**Data provided**
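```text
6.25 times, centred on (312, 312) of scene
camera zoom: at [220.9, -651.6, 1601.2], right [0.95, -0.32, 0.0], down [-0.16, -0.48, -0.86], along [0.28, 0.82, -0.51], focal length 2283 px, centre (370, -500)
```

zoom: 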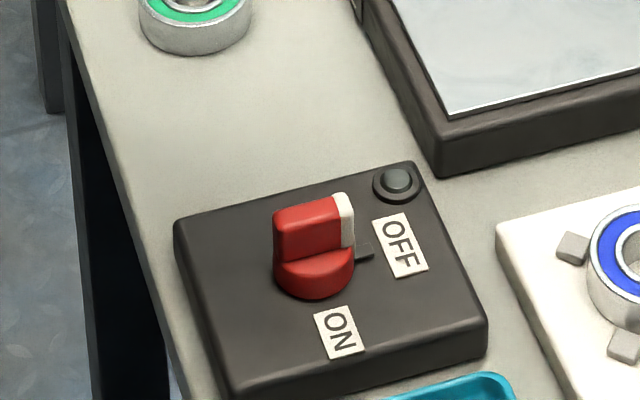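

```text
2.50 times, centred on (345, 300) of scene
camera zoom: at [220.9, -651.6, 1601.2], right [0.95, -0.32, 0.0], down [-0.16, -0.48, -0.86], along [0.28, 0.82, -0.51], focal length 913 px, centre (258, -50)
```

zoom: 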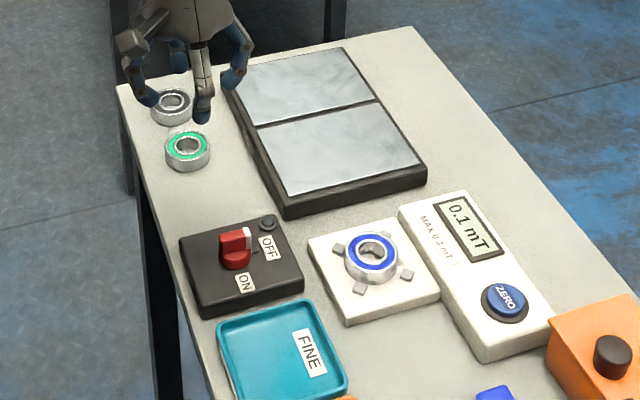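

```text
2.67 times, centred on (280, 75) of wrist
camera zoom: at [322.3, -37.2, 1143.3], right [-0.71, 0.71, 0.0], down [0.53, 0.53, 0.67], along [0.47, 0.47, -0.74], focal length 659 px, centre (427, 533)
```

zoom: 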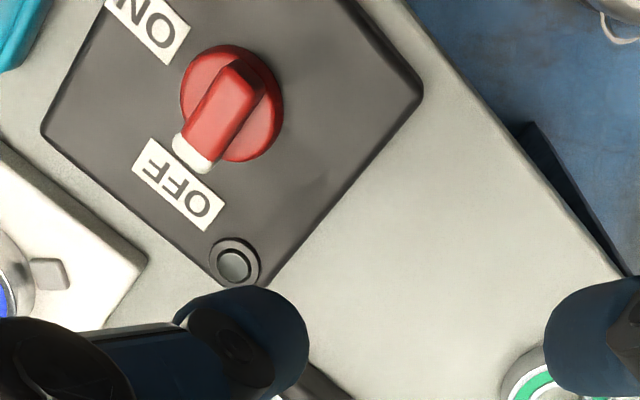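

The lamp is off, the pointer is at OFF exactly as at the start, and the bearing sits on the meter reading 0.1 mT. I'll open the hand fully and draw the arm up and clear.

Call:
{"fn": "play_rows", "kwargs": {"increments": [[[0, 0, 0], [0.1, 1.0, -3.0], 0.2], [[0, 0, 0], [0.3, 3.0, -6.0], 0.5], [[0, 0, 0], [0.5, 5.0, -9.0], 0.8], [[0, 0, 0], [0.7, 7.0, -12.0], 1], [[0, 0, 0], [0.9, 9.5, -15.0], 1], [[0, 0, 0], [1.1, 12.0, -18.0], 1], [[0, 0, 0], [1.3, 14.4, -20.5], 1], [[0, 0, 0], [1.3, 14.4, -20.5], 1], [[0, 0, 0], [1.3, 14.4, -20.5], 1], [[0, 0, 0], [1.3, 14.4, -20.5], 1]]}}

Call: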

--

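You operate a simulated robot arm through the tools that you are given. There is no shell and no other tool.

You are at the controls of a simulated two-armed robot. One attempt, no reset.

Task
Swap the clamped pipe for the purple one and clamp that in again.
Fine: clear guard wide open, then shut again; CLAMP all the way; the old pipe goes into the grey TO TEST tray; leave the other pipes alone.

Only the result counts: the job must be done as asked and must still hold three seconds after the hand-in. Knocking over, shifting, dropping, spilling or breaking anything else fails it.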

* * *

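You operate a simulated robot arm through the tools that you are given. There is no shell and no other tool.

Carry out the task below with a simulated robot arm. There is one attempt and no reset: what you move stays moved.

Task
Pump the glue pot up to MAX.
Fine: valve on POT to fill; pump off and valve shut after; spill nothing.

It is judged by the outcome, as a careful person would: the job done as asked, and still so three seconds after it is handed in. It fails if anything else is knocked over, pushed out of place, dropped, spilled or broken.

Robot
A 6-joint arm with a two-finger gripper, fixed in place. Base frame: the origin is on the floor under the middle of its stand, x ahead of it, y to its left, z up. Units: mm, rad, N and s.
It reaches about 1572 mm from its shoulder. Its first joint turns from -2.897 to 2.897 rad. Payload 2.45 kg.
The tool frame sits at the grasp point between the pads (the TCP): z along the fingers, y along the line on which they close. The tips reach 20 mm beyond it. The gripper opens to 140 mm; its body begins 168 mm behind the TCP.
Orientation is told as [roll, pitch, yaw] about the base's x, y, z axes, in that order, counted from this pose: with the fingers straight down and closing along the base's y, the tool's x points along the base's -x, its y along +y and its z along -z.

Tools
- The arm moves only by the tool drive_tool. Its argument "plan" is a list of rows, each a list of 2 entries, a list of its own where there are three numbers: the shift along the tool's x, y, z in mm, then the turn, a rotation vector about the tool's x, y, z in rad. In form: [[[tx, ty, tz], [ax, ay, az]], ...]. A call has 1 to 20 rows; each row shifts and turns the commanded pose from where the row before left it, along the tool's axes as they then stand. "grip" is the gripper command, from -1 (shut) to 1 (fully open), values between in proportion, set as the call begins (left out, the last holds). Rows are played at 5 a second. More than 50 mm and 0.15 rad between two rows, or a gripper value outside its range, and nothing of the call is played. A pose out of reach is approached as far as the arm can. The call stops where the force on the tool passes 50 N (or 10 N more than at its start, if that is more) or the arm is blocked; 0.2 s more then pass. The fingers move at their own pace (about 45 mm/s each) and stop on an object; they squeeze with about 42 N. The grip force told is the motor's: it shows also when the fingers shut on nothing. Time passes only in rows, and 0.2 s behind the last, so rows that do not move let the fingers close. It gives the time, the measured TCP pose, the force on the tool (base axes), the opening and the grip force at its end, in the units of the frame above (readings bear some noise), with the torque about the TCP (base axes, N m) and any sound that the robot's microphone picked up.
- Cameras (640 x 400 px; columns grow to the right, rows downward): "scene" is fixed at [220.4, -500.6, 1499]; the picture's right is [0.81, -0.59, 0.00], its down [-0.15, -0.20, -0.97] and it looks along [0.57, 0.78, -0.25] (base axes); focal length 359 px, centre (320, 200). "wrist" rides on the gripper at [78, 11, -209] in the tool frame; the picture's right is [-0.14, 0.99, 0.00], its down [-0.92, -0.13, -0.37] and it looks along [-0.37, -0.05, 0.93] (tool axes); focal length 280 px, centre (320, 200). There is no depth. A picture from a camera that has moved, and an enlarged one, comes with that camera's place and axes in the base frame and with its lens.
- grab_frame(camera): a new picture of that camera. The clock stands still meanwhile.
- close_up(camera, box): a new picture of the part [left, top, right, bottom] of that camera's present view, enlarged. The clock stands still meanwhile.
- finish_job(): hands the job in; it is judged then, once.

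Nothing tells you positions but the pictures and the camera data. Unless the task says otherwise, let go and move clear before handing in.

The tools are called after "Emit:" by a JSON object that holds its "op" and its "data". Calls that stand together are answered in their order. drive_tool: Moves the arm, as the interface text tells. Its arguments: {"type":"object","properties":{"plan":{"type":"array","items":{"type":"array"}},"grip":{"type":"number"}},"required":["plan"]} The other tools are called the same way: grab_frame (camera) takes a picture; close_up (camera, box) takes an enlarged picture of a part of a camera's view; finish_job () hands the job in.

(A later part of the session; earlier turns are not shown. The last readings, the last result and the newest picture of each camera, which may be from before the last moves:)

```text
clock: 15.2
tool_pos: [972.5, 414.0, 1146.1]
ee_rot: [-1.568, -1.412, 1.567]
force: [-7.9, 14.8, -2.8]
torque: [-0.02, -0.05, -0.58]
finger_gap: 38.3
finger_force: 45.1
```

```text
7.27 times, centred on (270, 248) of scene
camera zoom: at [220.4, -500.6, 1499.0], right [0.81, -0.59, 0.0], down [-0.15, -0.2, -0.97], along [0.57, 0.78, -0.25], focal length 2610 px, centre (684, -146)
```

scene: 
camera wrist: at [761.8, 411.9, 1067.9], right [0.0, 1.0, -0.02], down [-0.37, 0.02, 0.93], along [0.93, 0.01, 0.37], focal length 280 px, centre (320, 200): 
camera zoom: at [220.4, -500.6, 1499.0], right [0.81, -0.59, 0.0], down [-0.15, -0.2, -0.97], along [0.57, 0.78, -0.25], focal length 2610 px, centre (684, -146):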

**Aim**
Above are some records. Count the lines among them with the word "Fine", and answer with the number only.

**The solution**
2